START
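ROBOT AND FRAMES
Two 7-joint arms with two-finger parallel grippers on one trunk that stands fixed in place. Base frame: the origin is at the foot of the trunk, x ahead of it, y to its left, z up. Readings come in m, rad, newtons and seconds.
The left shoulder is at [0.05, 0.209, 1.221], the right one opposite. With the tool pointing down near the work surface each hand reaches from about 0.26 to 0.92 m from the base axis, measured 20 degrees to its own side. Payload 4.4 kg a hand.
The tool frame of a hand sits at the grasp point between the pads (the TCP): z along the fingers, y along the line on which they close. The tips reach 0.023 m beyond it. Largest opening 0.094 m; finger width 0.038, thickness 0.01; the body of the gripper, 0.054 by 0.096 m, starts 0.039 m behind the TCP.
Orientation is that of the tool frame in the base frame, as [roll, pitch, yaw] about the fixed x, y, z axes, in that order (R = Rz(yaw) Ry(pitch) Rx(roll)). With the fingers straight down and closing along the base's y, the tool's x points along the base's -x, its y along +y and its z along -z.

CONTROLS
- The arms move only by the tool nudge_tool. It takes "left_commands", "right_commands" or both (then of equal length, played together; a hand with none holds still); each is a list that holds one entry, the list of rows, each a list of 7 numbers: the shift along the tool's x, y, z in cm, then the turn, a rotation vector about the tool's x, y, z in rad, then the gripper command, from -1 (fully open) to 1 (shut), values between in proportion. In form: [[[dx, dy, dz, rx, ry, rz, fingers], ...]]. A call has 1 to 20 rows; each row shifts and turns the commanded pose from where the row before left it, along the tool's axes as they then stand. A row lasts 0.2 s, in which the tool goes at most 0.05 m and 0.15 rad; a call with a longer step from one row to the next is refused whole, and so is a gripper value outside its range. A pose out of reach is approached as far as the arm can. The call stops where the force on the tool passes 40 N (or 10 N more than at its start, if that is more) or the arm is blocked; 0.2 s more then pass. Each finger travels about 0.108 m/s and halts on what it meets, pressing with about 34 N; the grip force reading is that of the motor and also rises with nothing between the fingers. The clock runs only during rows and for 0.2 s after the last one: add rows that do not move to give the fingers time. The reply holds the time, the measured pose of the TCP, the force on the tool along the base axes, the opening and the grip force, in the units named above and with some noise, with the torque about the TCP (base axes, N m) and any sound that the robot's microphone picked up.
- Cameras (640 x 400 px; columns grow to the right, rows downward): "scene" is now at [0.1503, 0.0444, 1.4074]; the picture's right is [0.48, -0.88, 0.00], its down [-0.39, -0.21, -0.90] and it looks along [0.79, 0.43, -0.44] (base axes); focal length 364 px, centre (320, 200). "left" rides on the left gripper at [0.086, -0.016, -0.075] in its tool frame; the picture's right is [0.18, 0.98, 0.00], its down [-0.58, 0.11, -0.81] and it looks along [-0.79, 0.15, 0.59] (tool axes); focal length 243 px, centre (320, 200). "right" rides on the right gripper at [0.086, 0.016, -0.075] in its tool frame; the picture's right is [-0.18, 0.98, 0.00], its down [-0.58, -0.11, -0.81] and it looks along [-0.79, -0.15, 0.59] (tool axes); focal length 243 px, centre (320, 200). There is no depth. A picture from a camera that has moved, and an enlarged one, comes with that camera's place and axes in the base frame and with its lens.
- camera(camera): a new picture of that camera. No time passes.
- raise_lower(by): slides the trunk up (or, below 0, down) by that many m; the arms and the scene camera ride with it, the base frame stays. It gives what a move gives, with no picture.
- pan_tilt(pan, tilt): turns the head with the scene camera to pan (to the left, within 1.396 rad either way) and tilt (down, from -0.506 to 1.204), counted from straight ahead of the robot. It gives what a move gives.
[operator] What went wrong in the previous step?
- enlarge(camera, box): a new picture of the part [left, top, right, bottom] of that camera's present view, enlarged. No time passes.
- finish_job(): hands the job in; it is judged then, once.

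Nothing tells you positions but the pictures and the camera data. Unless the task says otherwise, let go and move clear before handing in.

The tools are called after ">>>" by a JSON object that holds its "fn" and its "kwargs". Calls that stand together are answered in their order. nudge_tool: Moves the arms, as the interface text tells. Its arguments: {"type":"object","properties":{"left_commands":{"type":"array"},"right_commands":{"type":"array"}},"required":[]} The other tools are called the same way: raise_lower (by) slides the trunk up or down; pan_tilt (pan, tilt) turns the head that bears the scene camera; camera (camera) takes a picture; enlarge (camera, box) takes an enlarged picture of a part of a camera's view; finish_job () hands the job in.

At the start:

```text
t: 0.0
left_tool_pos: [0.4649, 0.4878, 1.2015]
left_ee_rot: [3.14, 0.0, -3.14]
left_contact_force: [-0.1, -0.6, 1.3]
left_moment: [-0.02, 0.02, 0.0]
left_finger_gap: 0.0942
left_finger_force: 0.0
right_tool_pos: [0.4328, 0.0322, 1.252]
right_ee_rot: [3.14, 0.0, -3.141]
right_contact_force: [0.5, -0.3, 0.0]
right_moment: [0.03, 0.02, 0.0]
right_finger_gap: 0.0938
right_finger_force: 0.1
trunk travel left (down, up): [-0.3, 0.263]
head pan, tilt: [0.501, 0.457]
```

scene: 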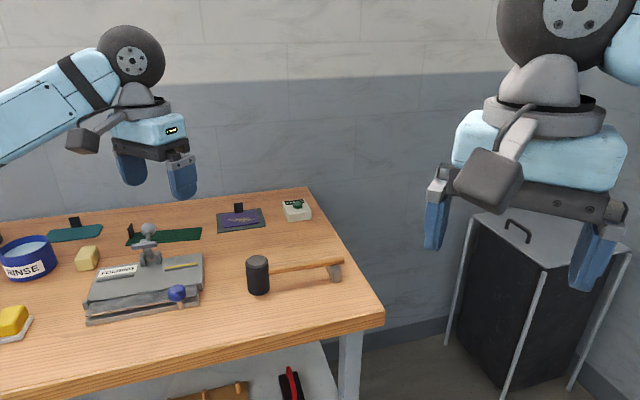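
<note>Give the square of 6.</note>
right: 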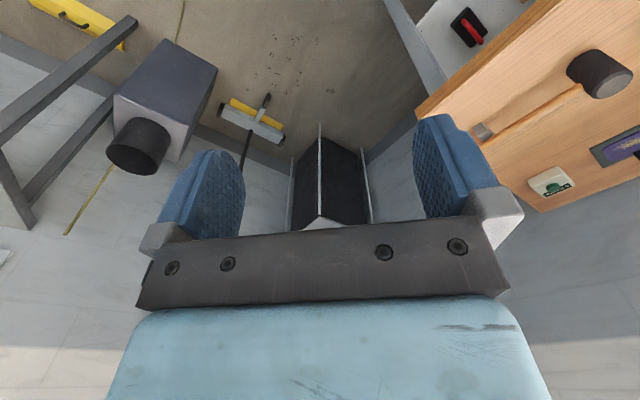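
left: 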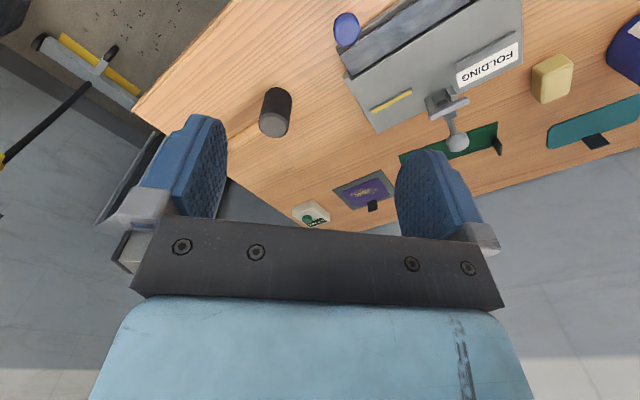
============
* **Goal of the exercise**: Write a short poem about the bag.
END
* **Goal of the exercise**: Select and copy each line from the data that includes the word "tells".

* **Full answer**:
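Nothing tells you positions but the pictures and the camera data. Unless the task says otherwise, let go and move clear before handing in.
The tools are called after ">>>" by a JSON object that holds its "fn" and its "kwargs". Calls that stand together are answered in their order. nudge_tool: Moves the arms, as the interface text tells. Its arguments: {"type":"object","properties":{"left_commands":{"type":"array"},"right_commands":{"type":"array"}},"required":[]} The other tools are called the same way: raise_lower (by) slides the trunk up or down; pan_tilt (pan, tilt) turns the head that bears the scene camera; camera (camera) takes a picture; enlarge (camera, box) takes an enlarged picture of a part of a camera's view; finish_job () hands the job in.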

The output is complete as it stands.